The code looks simple and I thought if someone wants to open an invalid short url, well I let it crash!

As soon as I had the project on the production server I noticed that:

  • If any users enters an invalid short url, they’ll face an ugly page with error Server internal error
  • I am getting a lot of false alarms on honeybadger from bots on the internet, they don’t care that I don’t handle corner cases, they just hit the web server with invalid urls

To be honest I knew I should handle this case and I postponed it.
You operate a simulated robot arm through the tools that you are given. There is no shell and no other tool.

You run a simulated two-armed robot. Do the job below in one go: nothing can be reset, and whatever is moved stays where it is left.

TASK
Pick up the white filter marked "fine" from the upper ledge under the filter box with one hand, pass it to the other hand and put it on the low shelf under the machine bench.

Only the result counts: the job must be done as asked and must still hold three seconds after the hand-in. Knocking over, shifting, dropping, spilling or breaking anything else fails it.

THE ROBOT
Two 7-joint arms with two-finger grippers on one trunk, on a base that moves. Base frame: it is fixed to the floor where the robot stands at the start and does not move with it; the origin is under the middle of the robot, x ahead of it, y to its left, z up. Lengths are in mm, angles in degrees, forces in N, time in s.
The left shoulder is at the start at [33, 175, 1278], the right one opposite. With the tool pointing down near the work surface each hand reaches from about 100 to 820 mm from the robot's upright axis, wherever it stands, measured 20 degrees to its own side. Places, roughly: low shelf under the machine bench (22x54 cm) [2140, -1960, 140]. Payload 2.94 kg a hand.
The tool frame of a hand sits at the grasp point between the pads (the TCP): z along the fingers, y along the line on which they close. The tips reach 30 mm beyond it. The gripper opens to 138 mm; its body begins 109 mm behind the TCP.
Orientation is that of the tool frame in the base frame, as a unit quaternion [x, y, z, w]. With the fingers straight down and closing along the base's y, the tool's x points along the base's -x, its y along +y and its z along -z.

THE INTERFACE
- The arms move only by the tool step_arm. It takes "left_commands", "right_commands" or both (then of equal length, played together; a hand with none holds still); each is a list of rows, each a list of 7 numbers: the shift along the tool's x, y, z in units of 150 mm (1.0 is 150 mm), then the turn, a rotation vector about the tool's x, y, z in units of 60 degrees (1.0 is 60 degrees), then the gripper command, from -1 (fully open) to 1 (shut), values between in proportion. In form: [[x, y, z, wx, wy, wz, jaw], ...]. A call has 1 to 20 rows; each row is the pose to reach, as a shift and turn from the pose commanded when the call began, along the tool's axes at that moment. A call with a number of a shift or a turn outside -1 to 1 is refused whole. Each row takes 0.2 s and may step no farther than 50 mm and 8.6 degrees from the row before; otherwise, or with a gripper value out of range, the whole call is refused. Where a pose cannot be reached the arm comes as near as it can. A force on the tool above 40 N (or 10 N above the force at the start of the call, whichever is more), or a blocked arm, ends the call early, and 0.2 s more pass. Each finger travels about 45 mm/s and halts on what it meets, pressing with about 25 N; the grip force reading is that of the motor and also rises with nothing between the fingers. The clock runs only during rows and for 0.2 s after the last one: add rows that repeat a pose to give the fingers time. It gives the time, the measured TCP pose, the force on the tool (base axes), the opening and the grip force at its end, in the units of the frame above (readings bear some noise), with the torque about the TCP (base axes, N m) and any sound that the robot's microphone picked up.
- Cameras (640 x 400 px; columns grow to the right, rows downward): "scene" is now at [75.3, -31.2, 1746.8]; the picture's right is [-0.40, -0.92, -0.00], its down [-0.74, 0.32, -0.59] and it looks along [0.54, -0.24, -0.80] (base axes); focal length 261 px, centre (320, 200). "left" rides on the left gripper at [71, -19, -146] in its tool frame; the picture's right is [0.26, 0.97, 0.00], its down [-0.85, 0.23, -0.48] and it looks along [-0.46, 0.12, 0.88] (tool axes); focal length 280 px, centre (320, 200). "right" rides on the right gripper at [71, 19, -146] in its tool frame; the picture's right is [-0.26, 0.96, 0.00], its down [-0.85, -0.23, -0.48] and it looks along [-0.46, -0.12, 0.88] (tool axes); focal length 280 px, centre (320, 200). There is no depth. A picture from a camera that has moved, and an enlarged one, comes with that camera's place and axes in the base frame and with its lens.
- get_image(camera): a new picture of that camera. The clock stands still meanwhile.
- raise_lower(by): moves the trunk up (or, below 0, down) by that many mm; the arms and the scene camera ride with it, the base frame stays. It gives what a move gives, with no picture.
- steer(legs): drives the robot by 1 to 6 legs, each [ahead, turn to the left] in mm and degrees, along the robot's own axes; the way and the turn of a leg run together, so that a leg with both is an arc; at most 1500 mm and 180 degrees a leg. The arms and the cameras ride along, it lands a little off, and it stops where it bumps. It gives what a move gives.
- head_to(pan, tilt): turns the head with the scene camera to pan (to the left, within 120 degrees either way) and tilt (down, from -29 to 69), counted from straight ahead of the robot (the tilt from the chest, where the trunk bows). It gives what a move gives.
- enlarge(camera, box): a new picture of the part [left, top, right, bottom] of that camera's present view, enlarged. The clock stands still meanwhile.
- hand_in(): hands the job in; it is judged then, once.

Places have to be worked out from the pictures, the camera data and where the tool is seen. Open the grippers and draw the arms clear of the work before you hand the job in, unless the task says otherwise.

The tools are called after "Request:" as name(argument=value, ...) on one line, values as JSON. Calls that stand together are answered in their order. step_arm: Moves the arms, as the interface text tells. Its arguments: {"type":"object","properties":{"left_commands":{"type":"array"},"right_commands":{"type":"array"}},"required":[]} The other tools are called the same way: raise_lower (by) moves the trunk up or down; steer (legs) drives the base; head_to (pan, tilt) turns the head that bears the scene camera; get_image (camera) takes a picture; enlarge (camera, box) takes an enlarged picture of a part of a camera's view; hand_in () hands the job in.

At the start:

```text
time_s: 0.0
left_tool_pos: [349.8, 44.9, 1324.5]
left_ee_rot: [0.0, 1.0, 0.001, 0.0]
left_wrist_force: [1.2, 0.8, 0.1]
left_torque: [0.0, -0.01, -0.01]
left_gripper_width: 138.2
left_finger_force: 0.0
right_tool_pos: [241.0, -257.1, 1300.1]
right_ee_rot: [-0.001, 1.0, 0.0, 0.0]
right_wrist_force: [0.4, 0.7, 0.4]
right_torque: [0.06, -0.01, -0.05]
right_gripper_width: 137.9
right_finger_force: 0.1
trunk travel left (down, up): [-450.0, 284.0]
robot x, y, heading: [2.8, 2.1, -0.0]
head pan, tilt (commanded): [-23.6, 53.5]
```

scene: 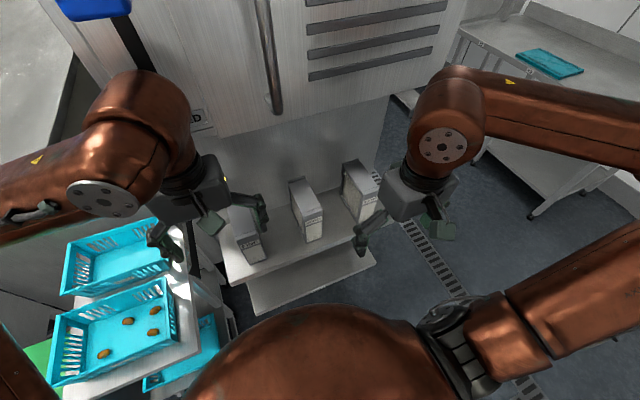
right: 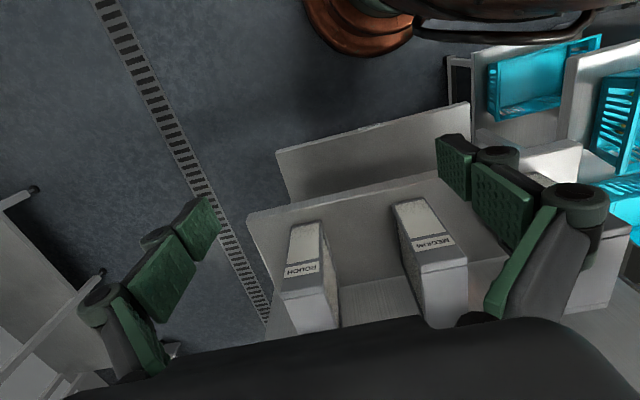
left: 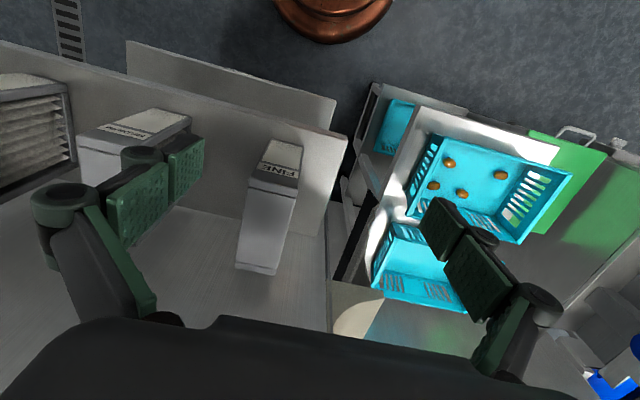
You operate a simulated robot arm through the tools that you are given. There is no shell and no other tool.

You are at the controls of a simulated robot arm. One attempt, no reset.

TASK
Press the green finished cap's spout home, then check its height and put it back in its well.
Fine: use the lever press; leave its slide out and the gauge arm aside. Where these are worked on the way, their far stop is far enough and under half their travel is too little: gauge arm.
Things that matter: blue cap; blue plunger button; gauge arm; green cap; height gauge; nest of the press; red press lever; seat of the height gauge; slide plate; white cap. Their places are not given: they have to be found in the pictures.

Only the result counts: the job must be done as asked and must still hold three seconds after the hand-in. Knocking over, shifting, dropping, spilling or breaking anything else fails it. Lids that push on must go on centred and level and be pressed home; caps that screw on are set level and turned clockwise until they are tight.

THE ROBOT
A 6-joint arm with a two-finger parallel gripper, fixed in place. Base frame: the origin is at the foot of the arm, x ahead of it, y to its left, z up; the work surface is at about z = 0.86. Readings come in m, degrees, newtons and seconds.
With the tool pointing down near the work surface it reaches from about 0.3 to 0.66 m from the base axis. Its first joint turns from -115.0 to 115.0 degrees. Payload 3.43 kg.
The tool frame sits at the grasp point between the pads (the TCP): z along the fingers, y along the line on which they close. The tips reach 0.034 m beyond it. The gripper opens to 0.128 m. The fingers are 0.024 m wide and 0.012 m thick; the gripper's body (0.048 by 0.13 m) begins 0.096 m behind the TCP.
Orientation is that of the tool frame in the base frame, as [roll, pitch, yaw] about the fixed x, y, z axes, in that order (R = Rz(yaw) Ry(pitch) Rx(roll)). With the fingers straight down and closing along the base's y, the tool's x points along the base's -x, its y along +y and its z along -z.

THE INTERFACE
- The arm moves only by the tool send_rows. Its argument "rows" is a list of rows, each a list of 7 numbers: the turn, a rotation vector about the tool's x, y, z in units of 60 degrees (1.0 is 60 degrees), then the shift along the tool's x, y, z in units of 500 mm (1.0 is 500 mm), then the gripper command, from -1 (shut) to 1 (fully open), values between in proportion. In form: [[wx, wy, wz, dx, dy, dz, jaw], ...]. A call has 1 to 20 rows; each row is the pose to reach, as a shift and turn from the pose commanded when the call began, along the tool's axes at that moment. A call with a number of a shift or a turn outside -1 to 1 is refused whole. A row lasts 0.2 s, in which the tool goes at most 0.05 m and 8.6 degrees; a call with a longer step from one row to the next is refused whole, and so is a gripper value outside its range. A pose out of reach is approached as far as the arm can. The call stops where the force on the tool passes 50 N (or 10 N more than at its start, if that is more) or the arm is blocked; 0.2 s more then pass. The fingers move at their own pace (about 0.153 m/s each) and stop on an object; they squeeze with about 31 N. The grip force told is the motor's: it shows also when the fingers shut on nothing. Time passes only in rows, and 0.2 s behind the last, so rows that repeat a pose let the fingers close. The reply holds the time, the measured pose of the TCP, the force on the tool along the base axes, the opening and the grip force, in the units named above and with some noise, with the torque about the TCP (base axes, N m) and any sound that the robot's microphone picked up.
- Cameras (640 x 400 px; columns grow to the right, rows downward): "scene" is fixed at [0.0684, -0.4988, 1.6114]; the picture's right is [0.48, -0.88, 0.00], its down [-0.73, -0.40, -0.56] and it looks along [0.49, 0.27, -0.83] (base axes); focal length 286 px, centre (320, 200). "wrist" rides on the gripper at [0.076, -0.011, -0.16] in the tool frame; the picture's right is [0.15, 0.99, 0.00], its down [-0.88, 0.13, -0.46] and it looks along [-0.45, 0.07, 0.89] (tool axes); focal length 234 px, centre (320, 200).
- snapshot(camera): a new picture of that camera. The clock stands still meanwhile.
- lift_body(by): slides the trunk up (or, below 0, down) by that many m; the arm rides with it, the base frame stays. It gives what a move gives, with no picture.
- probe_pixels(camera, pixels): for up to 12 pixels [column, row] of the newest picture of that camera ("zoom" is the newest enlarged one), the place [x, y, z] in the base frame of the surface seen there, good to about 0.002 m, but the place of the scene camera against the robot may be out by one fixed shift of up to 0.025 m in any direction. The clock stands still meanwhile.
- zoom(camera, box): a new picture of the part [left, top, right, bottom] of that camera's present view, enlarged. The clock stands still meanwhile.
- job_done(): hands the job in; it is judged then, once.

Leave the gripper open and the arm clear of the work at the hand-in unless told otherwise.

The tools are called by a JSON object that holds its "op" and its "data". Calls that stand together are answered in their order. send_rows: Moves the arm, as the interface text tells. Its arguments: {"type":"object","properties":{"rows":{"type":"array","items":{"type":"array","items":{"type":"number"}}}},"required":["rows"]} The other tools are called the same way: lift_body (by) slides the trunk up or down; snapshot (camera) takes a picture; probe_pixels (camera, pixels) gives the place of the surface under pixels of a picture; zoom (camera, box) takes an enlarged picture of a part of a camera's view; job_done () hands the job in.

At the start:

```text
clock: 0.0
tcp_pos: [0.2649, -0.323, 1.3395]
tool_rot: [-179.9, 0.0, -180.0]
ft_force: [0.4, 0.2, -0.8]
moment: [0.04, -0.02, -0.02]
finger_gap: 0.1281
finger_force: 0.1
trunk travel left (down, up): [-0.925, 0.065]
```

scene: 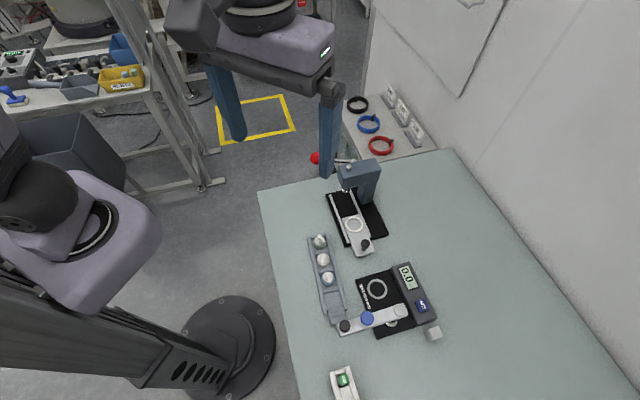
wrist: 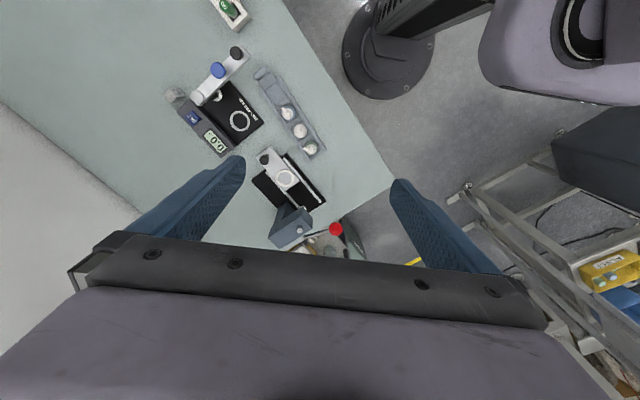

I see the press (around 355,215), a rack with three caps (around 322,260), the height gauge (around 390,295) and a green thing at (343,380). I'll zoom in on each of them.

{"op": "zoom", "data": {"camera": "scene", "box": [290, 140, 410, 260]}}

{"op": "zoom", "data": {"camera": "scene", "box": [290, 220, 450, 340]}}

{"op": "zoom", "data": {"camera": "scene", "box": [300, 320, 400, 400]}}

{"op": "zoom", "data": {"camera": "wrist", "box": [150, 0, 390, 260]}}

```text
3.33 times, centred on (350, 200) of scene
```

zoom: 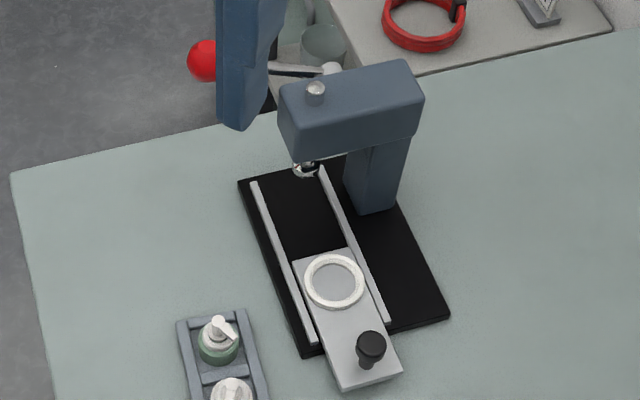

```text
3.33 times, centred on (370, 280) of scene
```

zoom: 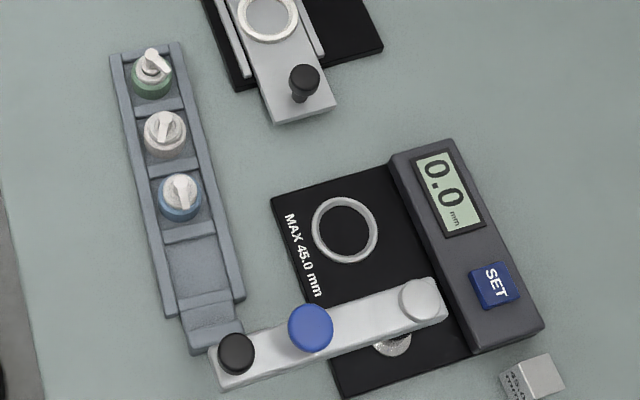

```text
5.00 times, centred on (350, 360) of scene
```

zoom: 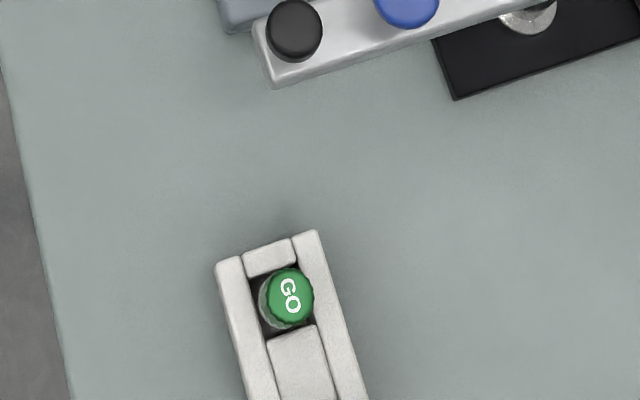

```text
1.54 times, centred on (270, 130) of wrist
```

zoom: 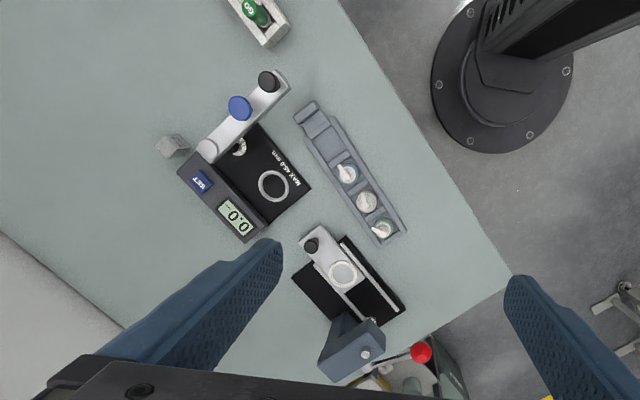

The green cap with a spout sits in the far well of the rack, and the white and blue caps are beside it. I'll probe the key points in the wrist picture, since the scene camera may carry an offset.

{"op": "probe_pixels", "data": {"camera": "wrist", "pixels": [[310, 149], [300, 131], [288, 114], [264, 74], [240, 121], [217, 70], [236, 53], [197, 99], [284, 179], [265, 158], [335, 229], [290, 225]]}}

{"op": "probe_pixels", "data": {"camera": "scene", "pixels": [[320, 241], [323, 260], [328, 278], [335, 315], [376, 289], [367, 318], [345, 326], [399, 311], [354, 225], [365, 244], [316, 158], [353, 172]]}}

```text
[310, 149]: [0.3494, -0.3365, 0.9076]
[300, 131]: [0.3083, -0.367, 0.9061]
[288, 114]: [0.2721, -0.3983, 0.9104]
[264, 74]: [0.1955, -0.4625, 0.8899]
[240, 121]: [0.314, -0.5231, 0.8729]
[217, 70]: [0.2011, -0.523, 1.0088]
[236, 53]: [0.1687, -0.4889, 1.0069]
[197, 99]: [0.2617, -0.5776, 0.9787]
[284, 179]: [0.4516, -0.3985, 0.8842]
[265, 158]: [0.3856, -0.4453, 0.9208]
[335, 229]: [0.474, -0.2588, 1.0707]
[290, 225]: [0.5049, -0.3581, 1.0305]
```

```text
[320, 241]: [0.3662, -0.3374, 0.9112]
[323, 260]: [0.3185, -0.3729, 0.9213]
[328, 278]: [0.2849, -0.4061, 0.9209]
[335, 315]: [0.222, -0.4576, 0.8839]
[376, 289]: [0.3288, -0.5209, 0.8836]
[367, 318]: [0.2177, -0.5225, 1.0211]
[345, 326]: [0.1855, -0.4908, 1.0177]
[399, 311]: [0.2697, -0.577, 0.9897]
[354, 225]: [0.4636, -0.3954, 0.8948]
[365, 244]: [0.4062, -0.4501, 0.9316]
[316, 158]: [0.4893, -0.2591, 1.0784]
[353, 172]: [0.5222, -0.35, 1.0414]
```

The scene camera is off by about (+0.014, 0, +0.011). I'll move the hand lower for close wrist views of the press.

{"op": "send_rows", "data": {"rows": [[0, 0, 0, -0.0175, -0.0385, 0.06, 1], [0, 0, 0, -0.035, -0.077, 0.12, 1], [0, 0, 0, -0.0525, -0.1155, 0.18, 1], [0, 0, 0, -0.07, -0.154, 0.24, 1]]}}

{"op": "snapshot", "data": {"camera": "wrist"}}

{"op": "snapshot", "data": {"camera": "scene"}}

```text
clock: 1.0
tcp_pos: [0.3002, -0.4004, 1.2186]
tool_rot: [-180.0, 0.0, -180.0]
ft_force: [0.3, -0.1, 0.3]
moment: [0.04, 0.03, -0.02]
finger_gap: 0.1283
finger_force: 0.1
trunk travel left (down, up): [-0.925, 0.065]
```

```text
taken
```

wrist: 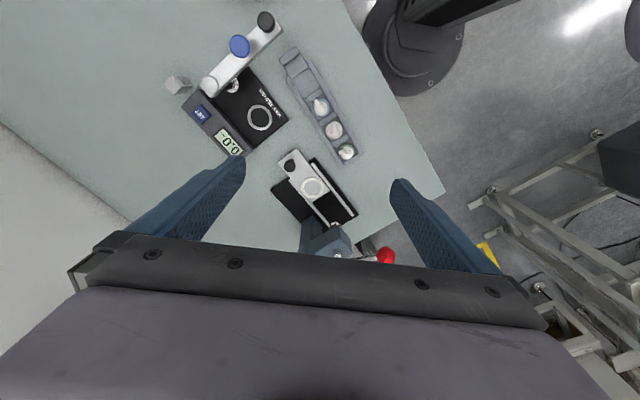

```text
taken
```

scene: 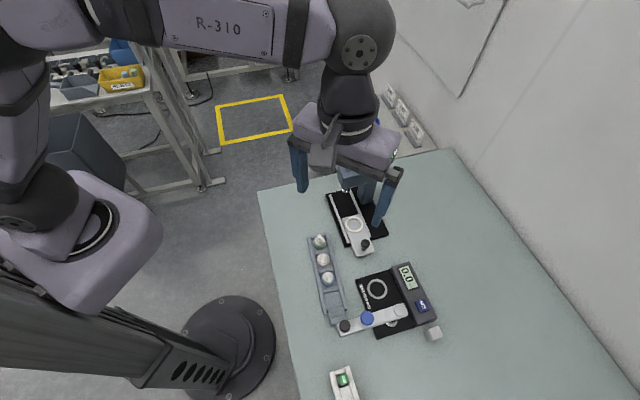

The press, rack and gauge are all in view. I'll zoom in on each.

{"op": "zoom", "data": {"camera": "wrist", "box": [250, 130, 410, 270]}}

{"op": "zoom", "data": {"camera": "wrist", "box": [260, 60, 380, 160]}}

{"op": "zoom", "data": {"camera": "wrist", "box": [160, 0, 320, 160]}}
So what are the options? How can I handle it in elixir in a decent way

  • Returning nil on case of failure. Nah, I certainly don’t like this one. How can I know what was the error in the first place if I only return nil.
  • Using try/catch, yeah it does the job but doesn’t look decent. Generally I don’t like the codes that are guarded with exceptions. If I don’t have any option, sure but there should be a better way in Elixir and Erlang.
  • Returning a tuple of {:ok, result} in case of success and {:error, reason} in case of failure. I’ve seen this one I was using File module. Looks like that is convention that people are following in Erlang and Elixir.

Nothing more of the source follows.